If it were to turn out that there is a paratactic transition between Clinton and Bush 43, with Obama in the same paratactic category as Bush, that would be an interesting and surprising result, not at all consistent with Prof. Fish's analysis in the cited essay. I'm pretty sure that this is not true, however. ]
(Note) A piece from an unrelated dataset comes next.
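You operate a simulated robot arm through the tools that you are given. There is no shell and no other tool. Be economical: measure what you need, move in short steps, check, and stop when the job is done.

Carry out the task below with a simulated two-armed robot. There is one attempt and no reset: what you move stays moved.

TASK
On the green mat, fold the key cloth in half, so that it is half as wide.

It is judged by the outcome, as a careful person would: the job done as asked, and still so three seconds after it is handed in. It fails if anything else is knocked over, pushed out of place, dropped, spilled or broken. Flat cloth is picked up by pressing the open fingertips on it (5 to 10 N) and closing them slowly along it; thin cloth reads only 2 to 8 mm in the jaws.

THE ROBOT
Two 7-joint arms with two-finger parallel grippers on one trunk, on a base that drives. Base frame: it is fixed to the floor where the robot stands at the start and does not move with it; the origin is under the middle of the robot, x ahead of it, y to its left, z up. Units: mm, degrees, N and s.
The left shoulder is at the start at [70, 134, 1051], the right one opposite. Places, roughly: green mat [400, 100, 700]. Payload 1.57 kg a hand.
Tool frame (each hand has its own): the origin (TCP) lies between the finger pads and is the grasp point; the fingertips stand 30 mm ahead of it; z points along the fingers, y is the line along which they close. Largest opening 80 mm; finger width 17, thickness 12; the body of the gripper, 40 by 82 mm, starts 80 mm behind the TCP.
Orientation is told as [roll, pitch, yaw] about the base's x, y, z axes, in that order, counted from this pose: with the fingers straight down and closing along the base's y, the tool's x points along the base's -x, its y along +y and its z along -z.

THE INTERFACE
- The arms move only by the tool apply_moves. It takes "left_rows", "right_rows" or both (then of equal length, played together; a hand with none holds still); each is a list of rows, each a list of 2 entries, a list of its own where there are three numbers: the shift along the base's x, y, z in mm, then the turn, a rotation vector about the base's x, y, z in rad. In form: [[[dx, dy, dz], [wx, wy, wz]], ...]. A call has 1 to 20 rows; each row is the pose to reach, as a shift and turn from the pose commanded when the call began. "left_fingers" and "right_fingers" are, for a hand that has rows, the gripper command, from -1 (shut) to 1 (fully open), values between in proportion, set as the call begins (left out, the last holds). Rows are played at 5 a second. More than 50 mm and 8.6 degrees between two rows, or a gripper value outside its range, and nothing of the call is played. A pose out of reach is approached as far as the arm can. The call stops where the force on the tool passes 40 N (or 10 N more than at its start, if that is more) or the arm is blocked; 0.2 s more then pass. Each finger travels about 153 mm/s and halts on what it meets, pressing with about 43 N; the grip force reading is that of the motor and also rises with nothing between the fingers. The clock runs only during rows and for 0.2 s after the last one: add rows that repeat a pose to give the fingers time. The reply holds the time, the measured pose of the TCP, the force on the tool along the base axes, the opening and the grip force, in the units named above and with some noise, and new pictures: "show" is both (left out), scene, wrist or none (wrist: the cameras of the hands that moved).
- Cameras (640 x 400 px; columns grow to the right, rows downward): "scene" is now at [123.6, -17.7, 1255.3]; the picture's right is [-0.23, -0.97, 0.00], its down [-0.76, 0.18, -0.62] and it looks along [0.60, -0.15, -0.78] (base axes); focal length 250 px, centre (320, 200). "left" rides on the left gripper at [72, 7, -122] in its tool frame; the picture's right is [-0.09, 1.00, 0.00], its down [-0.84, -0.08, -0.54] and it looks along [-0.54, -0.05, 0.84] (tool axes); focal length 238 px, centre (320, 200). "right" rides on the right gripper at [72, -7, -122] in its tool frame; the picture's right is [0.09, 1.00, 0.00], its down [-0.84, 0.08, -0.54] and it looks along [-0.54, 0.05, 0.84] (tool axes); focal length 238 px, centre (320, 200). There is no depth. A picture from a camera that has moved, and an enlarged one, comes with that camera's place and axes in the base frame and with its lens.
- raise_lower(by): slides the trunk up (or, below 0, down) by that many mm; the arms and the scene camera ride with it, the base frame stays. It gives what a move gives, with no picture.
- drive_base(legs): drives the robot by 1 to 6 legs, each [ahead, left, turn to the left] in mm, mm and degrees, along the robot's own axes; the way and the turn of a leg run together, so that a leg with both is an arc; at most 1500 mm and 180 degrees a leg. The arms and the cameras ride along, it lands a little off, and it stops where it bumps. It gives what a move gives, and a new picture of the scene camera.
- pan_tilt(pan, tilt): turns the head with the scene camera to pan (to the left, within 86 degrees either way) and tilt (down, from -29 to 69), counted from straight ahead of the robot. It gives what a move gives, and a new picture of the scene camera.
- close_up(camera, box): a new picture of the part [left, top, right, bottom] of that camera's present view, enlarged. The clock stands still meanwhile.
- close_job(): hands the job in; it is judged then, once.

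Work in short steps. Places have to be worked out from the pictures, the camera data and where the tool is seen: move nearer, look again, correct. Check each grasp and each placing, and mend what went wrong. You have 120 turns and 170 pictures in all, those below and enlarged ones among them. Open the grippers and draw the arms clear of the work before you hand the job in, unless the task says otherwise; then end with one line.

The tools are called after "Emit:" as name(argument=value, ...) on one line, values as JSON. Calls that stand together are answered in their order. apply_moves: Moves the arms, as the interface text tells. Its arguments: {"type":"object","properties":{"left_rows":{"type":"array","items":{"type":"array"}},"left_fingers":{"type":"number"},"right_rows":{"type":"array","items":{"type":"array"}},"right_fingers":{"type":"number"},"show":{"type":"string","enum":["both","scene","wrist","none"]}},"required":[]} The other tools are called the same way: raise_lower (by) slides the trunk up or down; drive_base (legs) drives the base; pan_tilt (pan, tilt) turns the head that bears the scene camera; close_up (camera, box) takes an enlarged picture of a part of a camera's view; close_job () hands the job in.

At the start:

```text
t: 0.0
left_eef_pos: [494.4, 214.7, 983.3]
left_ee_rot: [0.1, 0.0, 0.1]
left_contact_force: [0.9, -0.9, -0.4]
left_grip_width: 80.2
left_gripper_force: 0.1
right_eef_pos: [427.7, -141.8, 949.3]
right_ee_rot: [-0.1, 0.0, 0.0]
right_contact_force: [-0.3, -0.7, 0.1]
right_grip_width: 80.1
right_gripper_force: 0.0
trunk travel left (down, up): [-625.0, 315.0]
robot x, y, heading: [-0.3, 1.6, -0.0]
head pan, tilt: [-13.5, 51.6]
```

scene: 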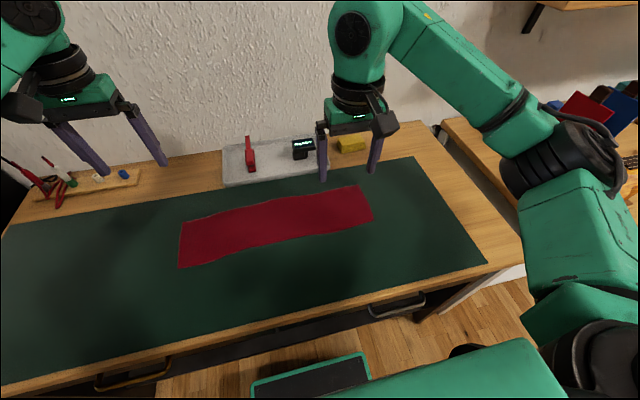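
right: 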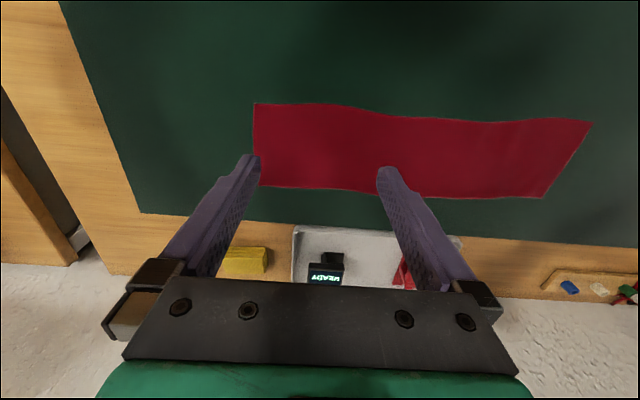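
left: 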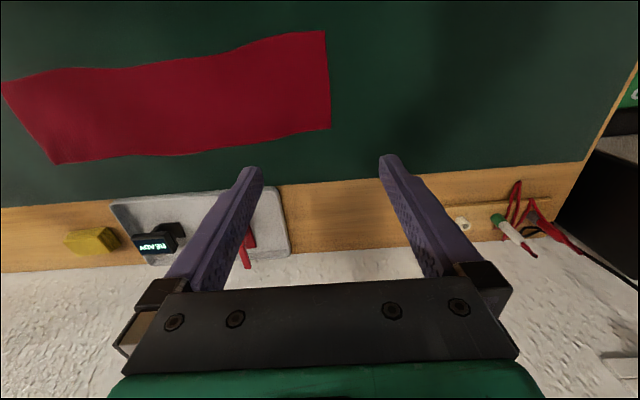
[(myl) OK, I counted relevant initial connectives in Clinton's 1997 inaugural. I get 12 in 110 sentences, compared to 10 in 100 in Bush 2005, and 14 in 108 in Obama 2009. So Obama is slightly less "paratactic" (in this uninteresting sense) than Clinton as well as Bush, not that these differences are meaningful. We could try other measures — though I'd bet a substantial sum that Prof. Fish hasn't done any comparisons at all, quantitative or qualitative. And so again, paraphrasing him:
]
Nathan Myers said,
January 26, 2009 @ 6:33 pm
Tangentially, did anyone reading have any doubt about the meaning or immediate etymology of the word "compoop" above?
blahedo said,
January 26, 2009 @ 10:14 pm
The immediate etymology was clear, though I admit I spent some time trying to figure out whether it was meant to be the opposite of "nincompoop" or in some other relation to that word.
rvman said,
January 28, 2009 @ 3:01 pm
Forty-four Americans have now taken the presidential
Begin Pedantic Rant
#$^#@ Forty-three! Forty-three! Just because someone decided that Grover Cleveland was both the 22nd and 24th President doesn't mean he was two different people!
End pedantic rant
The Politics of Tag Clouds and Meme Tracking – mutually occluded said,
February 3, 2009 @ 12:53 pm
[…] kind of 'analysis' they promote is making a comeback. As Mark Lieberman of Language Log observed in a recent post that begins with a critique of Stanley Fish's New York Times article on […]
D said,
February 18, 2009 @ 1:45 pm
It's a pedantic point, but why hasn't anyone commented on the error in "44 Americans have now taken the Presidential oath"? The count that makes Obama the 44th president counts Grover Cleveland as two presidents, as he returned to office after being ousted by Harrison. So only 43 men, including Obama, have held the office.